_SOURCE EXTRACT:_
## Start

Singer/songwriter/pop culture icon Donna Summer has been working hard on CRAYONS, her bold and long-awaited new collection of songs, the artist’s first full-length studio album of newly-penned material since 1991’s “Mistaken Identity” and her first new release since “VH1 Presents: Live & More Encore!,” the CD (and DVD) companion to her top-rated VH1 television special which returned her to the Billboard Top 200 in 1999.

Summer, of course, rocketed to international superstardom in the mid-1970s when her groundbreaking merger of R&B, soul, pop, funk, rock, disco and avant-garde electronica catapulted underground dance music out of the clubs of Europe to the pinnacles of sales and radio charts around the world.

Maintaining an unbroken string of hits throughout the 70s and 80s, most of which she wrote, Donna holds the record for most consecutive double albums to hit #1 on the Billboard charts (3) and first female to have four #1 singles in a 12 month period; 3 as a solo artist and one as a duo with Barbra Streisand.

A five-time Grammy winner, Donna Summer was the first artist to win the Grammy for Best Rock Vocal Performance, Female (1979, “Hot Stuff”) as well as the first-ever recipient of the Grammy for Best Dance Recording (1997, “Carry On”). In 2004, she became one of the first inductees, as both an Artist Inductee and a Record Inductee (for 1977’s “I Feel Love”) into the Dance Music Hall of Fame in New York City. It is estimated that Donna Summer has sold more than 130 million records worldwide.

## End

_EXERCISES:_
**a)** Extract from the source extract the words running from "Singer/songwriter/pop culture icon" to "200 in 1999.".
**b)** Resume the source extract where it left off.

_DATASET EXTRACT:_

## Start

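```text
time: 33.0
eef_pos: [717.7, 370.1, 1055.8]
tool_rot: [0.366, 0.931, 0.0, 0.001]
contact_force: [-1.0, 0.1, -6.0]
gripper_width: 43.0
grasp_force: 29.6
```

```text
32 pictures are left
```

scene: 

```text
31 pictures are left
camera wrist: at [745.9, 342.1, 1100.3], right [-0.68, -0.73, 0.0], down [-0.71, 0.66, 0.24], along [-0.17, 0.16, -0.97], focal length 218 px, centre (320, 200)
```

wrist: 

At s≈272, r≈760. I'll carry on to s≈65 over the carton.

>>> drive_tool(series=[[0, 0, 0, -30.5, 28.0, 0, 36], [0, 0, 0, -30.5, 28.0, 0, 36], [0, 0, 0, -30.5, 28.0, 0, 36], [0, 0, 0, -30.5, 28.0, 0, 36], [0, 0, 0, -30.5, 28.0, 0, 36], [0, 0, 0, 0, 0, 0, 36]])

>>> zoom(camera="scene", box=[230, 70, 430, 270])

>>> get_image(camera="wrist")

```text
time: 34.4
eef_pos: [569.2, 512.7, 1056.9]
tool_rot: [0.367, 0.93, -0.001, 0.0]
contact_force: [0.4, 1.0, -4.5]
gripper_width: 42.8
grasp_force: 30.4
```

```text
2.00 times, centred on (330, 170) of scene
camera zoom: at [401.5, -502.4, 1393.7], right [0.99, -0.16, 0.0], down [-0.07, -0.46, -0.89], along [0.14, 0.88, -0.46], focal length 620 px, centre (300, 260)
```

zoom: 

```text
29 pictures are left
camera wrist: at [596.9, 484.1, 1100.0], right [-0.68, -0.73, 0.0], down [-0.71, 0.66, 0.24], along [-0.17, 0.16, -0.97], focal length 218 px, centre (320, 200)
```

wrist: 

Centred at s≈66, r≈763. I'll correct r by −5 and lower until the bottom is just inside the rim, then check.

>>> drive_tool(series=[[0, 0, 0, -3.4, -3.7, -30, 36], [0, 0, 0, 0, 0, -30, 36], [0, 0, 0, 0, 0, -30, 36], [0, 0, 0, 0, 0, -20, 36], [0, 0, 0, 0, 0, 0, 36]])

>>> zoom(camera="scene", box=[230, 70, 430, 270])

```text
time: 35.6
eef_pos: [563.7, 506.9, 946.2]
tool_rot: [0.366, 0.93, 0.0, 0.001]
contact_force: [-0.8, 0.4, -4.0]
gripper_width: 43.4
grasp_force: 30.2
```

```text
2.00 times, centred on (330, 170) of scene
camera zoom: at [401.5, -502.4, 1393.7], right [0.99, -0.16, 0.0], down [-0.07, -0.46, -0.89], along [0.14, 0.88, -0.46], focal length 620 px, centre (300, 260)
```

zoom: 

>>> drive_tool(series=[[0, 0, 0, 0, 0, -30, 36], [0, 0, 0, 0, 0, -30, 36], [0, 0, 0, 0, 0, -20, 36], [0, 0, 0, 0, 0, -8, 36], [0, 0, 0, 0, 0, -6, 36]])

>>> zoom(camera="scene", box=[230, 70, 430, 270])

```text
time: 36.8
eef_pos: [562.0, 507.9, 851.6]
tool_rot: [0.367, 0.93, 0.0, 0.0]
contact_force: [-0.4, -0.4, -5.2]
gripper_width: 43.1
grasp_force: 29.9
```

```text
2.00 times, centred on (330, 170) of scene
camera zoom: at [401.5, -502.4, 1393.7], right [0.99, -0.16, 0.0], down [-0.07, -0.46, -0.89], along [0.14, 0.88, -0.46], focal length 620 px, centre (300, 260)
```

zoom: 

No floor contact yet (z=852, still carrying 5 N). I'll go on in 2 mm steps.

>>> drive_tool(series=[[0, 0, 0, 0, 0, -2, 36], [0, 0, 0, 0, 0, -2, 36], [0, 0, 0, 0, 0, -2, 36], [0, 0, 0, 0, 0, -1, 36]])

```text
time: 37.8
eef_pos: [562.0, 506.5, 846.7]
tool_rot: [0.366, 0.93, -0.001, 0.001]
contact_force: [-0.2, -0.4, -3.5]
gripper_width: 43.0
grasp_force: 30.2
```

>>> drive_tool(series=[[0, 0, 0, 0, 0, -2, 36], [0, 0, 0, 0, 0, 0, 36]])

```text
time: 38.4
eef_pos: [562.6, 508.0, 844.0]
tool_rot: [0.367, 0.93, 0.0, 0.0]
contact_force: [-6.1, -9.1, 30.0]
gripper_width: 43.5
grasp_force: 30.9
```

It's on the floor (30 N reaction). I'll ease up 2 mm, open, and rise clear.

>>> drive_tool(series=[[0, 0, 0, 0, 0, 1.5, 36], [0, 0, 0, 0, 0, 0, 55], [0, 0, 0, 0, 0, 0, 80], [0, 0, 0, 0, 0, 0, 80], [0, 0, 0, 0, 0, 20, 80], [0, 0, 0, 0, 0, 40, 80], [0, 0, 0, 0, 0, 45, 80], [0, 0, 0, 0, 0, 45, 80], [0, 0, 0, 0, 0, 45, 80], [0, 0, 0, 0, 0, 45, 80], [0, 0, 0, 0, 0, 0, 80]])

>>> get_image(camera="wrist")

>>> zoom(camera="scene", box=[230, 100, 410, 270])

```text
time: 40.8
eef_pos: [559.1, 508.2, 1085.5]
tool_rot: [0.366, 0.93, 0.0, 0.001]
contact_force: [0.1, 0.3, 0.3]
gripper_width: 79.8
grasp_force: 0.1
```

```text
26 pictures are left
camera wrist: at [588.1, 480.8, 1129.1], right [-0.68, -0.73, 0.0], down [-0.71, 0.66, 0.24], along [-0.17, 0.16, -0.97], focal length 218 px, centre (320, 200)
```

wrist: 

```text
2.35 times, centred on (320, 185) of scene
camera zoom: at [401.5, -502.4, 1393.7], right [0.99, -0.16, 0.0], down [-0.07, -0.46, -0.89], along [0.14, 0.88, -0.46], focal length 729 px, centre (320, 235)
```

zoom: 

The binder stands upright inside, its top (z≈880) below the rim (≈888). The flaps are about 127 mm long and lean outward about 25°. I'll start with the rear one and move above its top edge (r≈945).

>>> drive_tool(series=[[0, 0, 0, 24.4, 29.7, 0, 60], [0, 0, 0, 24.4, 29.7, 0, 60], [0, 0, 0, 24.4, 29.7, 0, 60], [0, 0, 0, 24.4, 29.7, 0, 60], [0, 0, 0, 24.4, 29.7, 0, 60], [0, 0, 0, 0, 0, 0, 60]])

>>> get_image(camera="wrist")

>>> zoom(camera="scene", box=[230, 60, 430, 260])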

## End

_RESPONSES PER TASK:_
**a)**
Singer/songwriter/pop culture icon Donna Summer has been working hard on CRAYONS, her bold and long-awaited new collection of songs, the artist’s first full-length studio album of newly-penned material since 1991’s “Mistaken Identity” and her first new release since “VH1 Presents: Live & More Encore!,” the CD (and DVD) companion to her top-rated VH1 television special which returned her to the Billboard Top 200 in 1999.

**b)**
The arrival of a new Donna Summer album is a major musical event and CRAYONS is a worthy addition to one of the world’s most influential musical catalogs. “I wanted this album to have a lot of different directions on it,” says Donna. “I did not want it to be any one baby. I just wanted it to be a sampler of flavors and influences from all over the world. There’s a touch of this, a little smidgeon of that, a dash of something else … like when you’re cooking.”

CRAYONS, with all its songs co-written by Donna Summer, is an international banquet of musical delights and surprises. The lead-in track, “Stamp Your Feet,” co-written by Summer with Greg Kurstin (Lily Allen, Kylie Minogue, Pink) and Danielle Brisebois (Natasha Bedingfield, New Radicals, Kelly Clarkson), is a powerhouse stadium tub-thumper which, according to Donna, was originally called “The Player’s Anthem.”

“It’s the whole concept of being a player in life, coupled with the idea of being a player on an actual field, the whole thing, dealing with the pain and doing things even though you are afraid. Even though you’re afraid of something and your knees are knocking, you get up and do it because a lot depends on it. Players get taken off to the sidelines and bandaged and thrown back in the game because it depends on them to win the game. We’re all ‘players.’ It goes back to Shakespeare: ‘All the world’s a stage, and all the men and women merely players.’”

Donna especially loves her new song, “Crayons” (also written with Kurstin and Brisebois). “It encompasses a lot of what the album is about,” she says. “Every song is a different color. Since I’m also a visual artist, that title ties a lot of the loose ends of my life together. The song wrote itself pretty quickly. Taking it to the next level, we influence each other in life. You may have an Arab friend or an Israeli friend or an Indian friend and so you go
and eat a little Indian food (or have a little pita bread), or something you’ve never experienced and as we immerse ourselves in each other’s cultural experiences, it’s like taking a crayon and coloring over the lines and the lines become blurred between what’s that and what’s the other.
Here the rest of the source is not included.